— Exercises to complete —
a. Could you quote the reading text from "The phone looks" up to and including "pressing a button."?
b. Within the data that follows, set down exactly the lines from the one containing "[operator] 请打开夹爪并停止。" through the one containing "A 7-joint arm", both ends included. Put each line that is not blank into a JSON list as a string.

— Reading text —
------------------------------------------------

Workers at the factory in Fort Worth assemble the custom phone and Google ships it to the buyer’s door within four days. The building at 5650 Alliance Gateway Freeway was once occupied by the cellphone maker Nokia and is owned by Hillwood Properties, a Perot family concern.

The Moto X is going on sale in about a month at all four national wireless carriers — Verizon, AT&T, Sprint and T-Mobile — starting at $199, Motorola announced at an event Thursday in New York.

Initially, only AT&T will offer the customization option, but Google said it hopes to make it available across all carriers soon. The company will offer 18 different back covers ranging in color from “spearmint” to “cabernet,” a choice of black or white fronts and seven different metallic accents for details like the volume button. That makes for 252 possible style variations of the phone.

In the fall, Google plans to offer four variants of wood for the back cover.

The Moto X is the first smartphone to be assembled in the U.S. Even though the concept of the smartphone was pioneered here and many phones have been designed in the U.S., the vast majority of phones are assembled in Asia.

With labor costs rising in China, some electronics manufacturers are looking to move manufacturing back to the U.S. Apple is moving production of its Mac Pro desktop computers to the U.S. this year.

The Fort Worth factory will let Google stamp the phone as “Made in the U.S.,” but assembly is just the last step in the manufacturing process, and accounts for relatively little of the cost of a smartphone.

The cost largely lies in the chips, battery and display, most of which come from Asian factories. For instance, research firm iSuppli estimates that the components of Samsung’s latest flagship phone, the Galaxy S4, cost $229, while the assembly costs $8.

Google sees other value in a U.S. factory.

“Over time, by having the engineers closer to the factory floor, we’ll be able to innovate faster and develop products that actually are quite interesting down the road,” said Dennis Woodside, head of Google’s Motorola division.

The factory is owned and run by Flextronics International Ltd., a Singapore-based contract electronics manufacturer. It’s set to employ 2,000 people by late summer and, significantly, neither company has asked for any tax concessions from Fort Worth or Texas.

Google bought cellphone pioneer Motorola Mobility for $12.4 billion last year. While it launched some phones last year after the acquisition, those were designed while Motorola was still independent. The Moto X is the first phone that “gives you some indication of how Google is thinking of hardware,” Woodside said in an interview.

The phone looks much like other smartphones, with a 4.7-inch touch screen. It comes with a no-frills implementation of Google’s Android operating system, a contrast to recent phones from Samsung and HTC, which put their own stamp on the software with various add-ons.

The most unusual feature of the Moto X, apart from the customization option, is that it’s always listening for its owner’s voice.

When it hears the phrase, “Ok, Google Now …” followed by a command like “call Bob,” it will wake up from standby and execute the command — provided it understands it. Most smartphones offer voice control, but it’s usually activated by pressing a button.

Rick Osterloh, the head of product management at Motorola, said the Moto X has a special chip devoted to listening, which means it doesn’t have the drain the battery by keeping the main processor running all the time. It should be able to pick up the owner’s voice even in the noise of a car, he said.

------------------------------------------------

— Provided data —

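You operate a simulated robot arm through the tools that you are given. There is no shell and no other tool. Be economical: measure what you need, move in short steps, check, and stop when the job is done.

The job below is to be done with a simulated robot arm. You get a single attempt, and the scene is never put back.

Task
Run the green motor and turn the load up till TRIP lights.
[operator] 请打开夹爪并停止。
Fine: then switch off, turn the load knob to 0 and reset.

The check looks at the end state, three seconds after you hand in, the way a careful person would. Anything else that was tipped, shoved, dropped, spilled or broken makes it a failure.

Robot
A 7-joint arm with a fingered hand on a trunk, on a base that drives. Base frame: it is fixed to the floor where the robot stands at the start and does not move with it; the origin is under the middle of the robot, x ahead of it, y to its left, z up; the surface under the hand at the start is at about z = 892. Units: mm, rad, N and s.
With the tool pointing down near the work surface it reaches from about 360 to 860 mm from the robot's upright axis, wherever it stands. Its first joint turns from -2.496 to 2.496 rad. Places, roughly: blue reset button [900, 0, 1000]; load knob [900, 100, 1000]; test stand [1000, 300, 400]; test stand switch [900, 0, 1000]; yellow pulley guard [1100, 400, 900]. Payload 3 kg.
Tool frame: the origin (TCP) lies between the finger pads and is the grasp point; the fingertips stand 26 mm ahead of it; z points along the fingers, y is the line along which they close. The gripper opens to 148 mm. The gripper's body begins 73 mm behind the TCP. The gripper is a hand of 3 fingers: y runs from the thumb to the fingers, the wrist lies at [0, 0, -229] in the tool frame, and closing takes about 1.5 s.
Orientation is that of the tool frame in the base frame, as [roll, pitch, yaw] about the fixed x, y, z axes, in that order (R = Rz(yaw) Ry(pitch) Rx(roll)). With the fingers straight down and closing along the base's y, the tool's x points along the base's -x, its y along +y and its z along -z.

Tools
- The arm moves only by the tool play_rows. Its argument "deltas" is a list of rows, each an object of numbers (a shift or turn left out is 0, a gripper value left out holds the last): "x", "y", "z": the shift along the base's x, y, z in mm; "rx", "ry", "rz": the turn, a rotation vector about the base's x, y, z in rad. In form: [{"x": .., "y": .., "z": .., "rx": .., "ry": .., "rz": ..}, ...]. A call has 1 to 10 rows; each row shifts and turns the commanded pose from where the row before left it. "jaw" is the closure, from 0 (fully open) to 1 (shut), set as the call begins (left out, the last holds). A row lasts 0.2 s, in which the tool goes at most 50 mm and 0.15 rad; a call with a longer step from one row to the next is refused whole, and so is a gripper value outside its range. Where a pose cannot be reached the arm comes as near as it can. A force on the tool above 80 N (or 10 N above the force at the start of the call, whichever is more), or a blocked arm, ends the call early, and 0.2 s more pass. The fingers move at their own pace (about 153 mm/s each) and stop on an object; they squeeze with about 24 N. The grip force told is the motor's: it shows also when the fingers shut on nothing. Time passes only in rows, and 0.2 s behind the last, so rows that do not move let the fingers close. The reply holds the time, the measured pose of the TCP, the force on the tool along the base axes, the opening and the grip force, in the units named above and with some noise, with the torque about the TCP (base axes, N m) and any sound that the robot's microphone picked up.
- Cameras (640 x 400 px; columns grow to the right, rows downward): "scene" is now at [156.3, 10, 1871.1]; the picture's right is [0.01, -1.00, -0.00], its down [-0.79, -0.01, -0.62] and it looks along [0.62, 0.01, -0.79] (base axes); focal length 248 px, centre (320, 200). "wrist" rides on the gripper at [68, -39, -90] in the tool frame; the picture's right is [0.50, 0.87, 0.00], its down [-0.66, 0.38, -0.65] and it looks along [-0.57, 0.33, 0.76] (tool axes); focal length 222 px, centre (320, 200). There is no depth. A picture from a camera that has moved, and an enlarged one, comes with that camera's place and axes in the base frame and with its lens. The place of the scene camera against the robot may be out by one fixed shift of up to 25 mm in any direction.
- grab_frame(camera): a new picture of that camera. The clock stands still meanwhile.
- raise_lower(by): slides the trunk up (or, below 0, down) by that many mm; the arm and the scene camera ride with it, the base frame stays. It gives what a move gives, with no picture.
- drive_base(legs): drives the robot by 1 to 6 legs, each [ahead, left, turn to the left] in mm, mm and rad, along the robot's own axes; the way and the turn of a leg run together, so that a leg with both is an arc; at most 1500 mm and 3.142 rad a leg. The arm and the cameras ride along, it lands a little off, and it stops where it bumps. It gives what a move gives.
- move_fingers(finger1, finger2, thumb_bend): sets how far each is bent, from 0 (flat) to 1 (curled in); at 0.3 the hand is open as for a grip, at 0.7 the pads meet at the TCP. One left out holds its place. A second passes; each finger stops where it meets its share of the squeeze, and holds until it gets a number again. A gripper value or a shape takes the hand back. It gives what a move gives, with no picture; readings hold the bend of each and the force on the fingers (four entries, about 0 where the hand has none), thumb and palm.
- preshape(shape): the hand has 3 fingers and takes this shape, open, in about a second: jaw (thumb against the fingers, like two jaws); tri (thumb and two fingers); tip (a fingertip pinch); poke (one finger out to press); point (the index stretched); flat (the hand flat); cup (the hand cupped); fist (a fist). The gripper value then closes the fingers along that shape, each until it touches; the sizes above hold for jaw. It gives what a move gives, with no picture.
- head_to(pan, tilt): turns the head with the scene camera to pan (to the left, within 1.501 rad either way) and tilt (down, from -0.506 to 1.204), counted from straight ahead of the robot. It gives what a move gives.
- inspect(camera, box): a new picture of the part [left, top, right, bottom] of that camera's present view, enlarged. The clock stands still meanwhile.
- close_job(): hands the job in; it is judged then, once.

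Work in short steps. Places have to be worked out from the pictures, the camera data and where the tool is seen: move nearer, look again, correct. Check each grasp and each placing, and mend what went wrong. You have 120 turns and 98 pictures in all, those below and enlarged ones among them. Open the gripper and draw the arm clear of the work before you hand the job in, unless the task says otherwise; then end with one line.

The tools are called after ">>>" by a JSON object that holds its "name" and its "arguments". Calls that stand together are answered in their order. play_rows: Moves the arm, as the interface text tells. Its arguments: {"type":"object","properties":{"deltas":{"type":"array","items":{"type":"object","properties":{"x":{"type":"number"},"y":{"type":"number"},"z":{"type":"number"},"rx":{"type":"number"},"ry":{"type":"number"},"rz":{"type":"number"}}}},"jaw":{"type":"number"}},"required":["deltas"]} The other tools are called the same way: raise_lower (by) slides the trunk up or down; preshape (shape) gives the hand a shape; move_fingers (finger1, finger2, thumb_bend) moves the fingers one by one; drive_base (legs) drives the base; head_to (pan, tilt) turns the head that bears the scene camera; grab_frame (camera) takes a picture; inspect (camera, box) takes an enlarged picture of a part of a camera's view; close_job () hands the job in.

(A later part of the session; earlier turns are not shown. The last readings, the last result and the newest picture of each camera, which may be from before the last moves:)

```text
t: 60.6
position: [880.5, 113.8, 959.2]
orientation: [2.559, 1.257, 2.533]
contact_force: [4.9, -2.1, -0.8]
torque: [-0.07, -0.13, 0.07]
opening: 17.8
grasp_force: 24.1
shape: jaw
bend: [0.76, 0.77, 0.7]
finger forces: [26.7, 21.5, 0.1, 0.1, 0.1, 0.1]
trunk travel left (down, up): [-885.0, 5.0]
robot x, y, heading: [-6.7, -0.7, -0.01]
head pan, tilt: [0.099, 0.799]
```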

------------------------------------------------

— Task-by-task outputs —
a.
The phone looks much like other smartphones, with a 4.7-inch touch screen. It comes with a no-frills implementation of Google’s Android operating system, a contrast to recent phones from Samsung and HTC, which put their own stamp on the software with various add-ons.

The most unusual feature of the Moto X, apart from the customization option, is that it’s always listening for its owner’s voice.

When it hears the phrase, “Ok, Google Now …” followed by a command like “call Bob,” it will wake up from standby and execute the command — provided it understands it. Most smartphones offer voice control, but it’s usually activated by pressing a button.

b.
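[
  "[operator] 请打开夹爪并停止。",
  "Fine: then switch off, turn the load knob to 0 and reset.",
  "The check looks at the end state, three seconds after you hand in, the way a careful person would. Anything else that was tipped, shoved, dropped, spilled or broken makes it a failure.",
  "Robot",
  "A 7-joint arm with a fingered hand on a trunk, on a base that drives. Base frame: it is fixed to the floor where the robot stands at the start and does not move with it; the origin is under the middle of the robot, x ahead of it, y to its left, z up; the surface under the hand at the start is at about z = 892. Units: mm, rad, N and s."
]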